-- START Data lines --

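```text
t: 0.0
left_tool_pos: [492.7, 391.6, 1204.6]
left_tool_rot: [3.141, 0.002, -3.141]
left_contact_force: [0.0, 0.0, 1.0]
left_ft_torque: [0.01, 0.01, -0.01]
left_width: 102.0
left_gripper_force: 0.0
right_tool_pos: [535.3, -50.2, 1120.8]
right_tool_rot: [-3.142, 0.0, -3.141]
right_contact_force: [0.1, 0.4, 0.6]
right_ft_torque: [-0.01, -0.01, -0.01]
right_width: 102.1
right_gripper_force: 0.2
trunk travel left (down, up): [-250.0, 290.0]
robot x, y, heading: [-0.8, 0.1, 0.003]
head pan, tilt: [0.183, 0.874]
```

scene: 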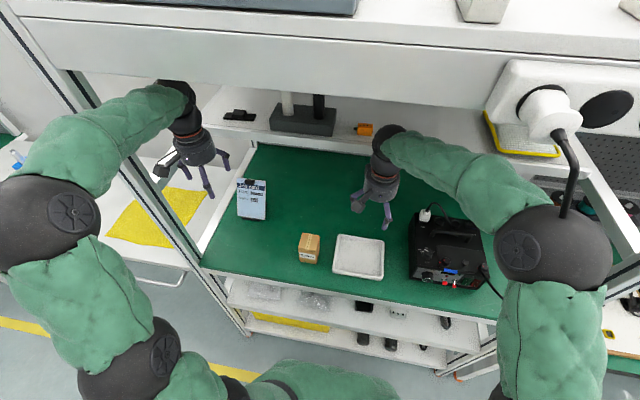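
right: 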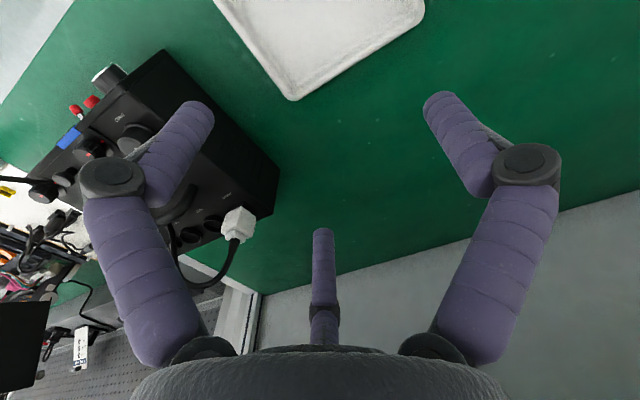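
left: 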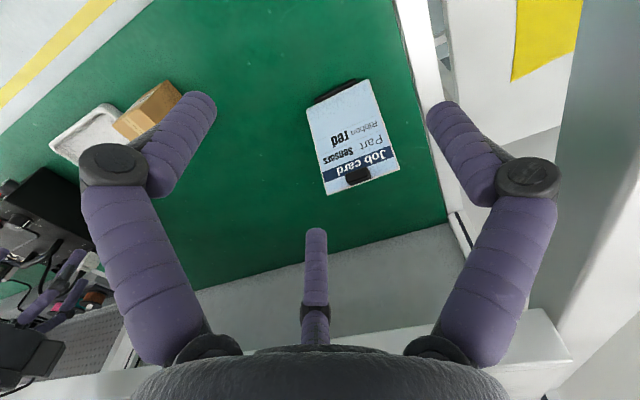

-- END Data lines --

Work to be completed =
Output the data exactly. Pictures don't belong in the result. Use JSON: a list with one string for each line that is not empty.

Result for this exercise =
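[
  "```text",
  "t: 0.0",
  "left_tool_pos: [492.7, 391.6, 1204.6]",
  "left_tool_rot: [3.141, 0.002, -3.141]",
  "left_contact_force: [0.0, 0.0, 1.0]",
  "left_ft_torque: [0.01, 0.01, -0.01]",
  "left_width: 102.0",
  "left_gripper_force: 0.0",
  "right_tool_pos: [535.3, -50.2, 1120.8]",
  "right_tool_rot: [-3.142, 0.0, -3.141]",
  "right_contact_force: [0.1, 0.4, 0.6]",
  "right_ft_torque: [-0.01, -0.01, -0.01]",
  "right_width: 102.1",
  "right_gripper_force: 0.2",
  "trunk travel left (down, up): [-250.0, 290.0]",
  "robot x, y, heading: [-0.8, 0.1, 0.003]",
  "head pan, tilt: [0.183, 0.874]",
  "```",
  "scene: ",
  "right: ",
  "left: "
]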